The author of the list itself even testifies that she was apparently wearing the apron. He was there when the body was stripped. Therefore he knows if she was wearing it or if it was just in her possession. If it was just in her possession he would have testified that it was not worn but in her possession. He would not add to the testimony that leads to the conclusion the apron was something she was wearing. You do not get that, and you simply focus on things you can try to spin to keep your speculations alive. It doesn't help things.
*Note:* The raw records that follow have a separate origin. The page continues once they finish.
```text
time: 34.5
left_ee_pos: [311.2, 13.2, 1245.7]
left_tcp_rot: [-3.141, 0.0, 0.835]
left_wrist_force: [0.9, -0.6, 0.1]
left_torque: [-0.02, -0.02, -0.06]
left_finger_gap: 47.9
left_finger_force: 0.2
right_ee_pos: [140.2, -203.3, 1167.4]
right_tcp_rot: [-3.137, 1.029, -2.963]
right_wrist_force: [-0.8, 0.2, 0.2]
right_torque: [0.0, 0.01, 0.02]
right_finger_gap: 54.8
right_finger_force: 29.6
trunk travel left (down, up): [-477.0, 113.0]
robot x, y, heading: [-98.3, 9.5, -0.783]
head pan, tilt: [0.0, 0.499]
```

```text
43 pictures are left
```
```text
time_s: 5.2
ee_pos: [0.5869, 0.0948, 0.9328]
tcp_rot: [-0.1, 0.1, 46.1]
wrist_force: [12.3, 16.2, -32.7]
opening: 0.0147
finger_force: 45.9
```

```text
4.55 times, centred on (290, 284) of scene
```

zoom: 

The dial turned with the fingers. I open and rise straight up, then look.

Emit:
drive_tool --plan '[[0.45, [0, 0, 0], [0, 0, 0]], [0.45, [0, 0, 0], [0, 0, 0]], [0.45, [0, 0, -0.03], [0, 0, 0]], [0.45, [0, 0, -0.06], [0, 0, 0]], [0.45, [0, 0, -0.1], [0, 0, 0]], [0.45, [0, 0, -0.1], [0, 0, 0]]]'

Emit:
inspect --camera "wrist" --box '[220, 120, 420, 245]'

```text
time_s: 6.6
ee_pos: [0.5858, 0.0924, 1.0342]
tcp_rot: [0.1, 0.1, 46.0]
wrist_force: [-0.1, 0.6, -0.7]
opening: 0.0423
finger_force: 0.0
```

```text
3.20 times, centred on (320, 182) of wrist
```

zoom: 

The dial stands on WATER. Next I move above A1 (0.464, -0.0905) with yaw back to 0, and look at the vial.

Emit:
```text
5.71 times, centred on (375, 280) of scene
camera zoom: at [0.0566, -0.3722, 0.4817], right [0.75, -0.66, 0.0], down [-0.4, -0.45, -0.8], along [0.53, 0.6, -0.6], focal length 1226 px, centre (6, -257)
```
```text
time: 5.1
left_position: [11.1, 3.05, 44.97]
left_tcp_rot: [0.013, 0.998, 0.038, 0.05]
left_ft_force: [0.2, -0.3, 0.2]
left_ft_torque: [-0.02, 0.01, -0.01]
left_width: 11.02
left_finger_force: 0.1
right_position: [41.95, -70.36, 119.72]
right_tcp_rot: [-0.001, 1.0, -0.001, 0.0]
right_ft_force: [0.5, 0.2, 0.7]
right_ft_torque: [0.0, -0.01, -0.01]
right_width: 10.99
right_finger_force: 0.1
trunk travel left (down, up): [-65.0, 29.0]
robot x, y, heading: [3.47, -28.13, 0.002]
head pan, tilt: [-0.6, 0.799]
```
The flaws you list would apply if we were trying to build a legal case and take it to court. But we're not. To do that would require being able to obtain a lot of information from the witnesses, but they're all dead. What we would do to get this to court is not what we can do. Historical research is about working out what most likely happened, not about building up a court case.
Yes, witnesses can make mistakes, but they don't always. "Unsafe" just means they might be wrong, not that they are wrong. It's unsafe in reference to a legal court case because a good defense lawyer could establish "reasonable doubt". But a defense lawyer is under no obligation to present what actually happened, just sow doubt. Being able to spin things by saying we should doubt the witnesses and then throwing out a completely unsubstantiated story is what the defense does, not to get at the truth, but to get their client to avoid the consequences of the truth (most of the time, there are, of course times when the defendant is not guilty).
Anyway, your opinion notwithstanding, there are multiple aspects of the information we have that all point to her wearing the apron, and therefore JtR must have been the one to drop the rag. Why he took it, and why he left it, is unknown. I, like you, don't think he wrapped any organs in it. And I think that's why you're so hooked on getting that apron off her - because some people think that's what the apron was for, so you want to protect your "did not take the organs" speculation by getting the apron into her possessions.